┏━━

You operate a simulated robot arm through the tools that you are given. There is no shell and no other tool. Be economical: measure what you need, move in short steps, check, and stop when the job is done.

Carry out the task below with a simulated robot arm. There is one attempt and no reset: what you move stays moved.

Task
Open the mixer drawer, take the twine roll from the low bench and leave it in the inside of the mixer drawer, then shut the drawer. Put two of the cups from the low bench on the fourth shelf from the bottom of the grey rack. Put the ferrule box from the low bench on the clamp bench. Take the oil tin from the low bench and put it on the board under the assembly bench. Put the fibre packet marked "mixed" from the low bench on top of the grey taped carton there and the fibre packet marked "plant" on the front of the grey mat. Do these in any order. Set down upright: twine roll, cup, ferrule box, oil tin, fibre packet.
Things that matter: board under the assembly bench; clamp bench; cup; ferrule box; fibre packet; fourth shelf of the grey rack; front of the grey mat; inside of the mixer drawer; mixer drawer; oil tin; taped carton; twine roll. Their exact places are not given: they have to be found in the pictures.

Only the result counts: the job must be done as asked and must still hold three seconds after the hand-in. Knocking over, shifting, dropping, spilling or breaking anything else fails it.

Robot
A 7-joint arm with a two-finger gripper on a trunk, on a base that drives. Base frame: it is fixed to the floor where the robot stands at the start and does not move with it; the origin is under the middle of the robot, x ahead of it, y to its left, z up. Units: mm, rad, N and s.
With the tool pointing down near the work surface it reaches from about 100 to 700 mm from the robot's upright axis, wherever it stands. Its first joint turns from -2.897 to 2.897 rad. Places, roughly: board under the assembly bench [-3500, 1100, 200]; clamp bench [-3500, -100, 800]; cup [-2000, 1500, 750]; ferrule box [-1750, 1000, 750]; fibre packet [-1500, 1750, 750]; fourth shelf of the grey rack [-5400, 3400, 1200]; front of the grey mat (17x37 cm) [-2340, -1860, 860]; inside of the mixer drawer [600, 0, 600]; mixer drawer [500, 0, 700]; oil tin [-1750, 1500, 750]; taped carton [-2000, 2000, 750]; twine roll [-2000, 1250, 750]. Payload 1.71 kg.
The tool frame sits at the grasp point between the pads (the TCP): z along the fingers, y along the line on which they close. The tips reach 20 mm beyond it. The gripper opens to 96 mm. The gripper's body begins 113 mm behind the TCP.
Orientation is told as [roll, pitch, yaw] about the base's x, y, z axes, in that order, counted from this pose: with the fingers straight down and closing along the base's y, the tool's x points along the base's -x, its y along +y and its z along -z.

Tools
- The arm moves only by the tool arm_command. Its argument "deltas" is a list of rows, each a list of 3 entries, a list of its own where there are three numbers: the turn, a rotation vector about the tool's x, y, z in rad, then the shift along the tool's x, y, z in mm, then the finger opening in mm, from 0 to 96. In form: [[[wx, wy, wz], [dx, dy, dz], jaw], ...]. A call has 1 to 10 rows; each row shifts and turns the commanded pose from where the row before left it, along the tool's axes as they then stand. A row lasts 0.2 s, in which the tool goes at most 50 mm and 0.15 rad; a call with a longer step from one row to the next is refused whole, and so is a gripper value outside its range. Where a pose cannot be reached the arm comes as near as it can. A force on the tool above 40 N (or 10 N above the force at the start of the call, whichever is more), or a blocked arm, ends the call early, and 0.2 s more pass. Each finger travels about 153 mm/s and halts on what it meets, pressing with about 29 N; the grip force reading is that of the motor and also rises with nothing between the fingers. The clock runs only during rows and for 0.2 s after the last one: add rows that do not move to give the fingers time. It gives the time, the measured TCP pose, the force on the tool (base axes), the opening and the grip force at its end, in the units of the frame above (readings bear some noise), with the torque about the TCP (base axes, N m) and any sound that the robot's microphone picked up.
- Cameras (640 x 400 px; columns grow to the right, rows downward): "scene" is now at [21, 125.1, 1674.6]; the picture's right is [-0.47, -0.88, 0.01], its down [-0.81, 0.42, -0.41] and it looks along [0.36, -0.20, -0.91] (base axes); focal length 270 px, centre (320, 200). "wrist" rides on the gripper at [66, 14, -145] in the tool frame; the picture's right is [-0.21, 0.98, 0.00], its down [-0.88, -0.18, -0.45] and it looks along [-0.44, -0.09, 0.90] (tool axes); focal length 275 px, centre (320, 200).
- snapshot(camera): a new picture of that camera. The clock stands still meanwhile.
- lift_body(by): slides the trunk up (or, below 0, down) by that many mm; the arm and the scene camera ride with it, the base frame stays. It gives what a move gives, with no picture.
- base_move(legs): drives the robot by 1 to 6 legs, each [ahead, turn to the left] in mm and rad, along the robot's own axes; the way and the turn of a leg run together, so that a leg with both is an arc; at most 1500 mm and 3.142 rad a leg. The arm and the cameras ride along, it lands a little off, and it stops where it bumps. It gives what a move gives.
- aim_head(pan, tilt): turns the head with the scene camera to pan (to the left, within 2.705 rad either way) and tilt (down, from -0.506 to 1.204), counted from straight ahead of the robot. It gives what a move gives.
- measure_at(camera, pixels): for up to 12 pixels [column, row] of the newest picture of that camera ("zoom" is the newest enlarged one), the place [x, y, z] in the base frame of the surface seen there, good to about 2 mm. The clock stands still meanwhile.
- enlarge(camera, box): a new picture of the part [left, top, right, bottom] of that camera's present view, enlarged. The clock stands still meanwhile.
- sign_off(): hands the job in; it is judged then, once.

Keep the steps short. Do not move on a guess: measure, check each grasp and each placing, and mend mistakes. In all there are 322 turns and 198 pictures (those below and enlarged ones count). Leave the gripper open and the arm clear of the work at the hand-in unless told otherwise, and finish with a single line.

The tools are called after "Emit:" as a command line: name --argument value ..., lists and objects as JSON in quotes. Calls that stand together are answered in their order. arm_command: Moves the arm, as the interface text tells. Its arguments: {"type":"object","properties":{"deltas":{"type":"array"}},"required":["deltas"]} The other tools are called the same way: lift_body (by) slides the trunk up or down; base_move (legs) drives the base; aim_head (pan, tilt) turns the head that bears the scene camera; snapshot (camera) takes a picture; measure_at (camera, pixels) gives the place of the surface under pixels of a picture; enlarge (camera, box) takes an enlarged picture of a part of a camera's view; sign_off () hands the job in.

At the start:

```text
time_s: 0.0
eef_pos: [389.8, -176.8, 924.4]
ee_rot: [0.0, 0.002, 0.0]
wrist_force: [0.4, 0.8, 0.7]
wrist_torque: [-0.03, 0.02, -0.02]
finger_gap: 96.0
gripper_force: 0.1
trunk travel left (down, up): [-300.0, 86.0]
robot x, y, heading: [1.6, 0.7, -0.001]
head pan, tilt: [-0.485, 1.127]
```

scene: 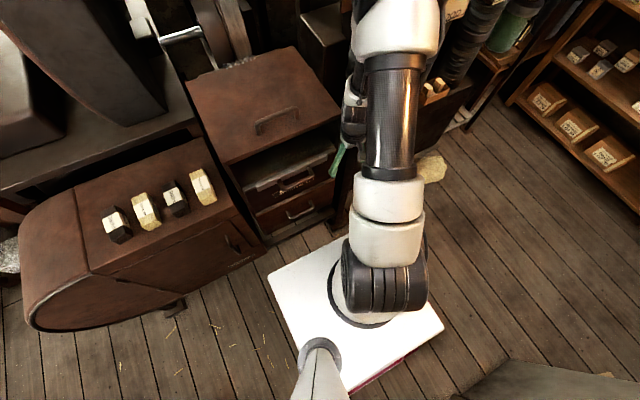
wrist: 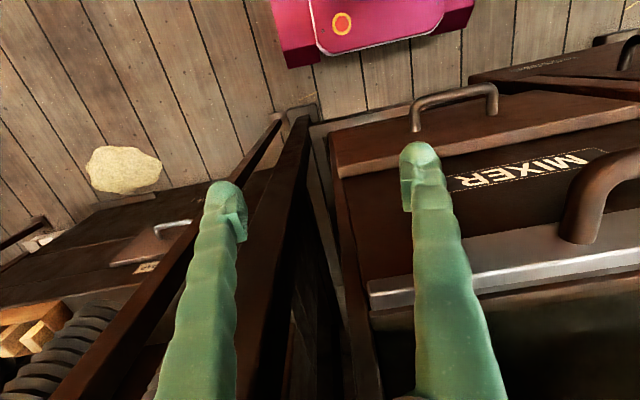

┗━━

→ To be done: Locate and copy each line in the data above that includes the word "stays".

→ Response:
Carry out the task below with a simulated robot arm. There is one attempt and no reset: what you move stays moved.
- lift_body(by): slides the trunk up (or, below 0, down) by that many mm; the arm and the scene camera ride with it, the base frame stays. It gives what a move gives, with no picture.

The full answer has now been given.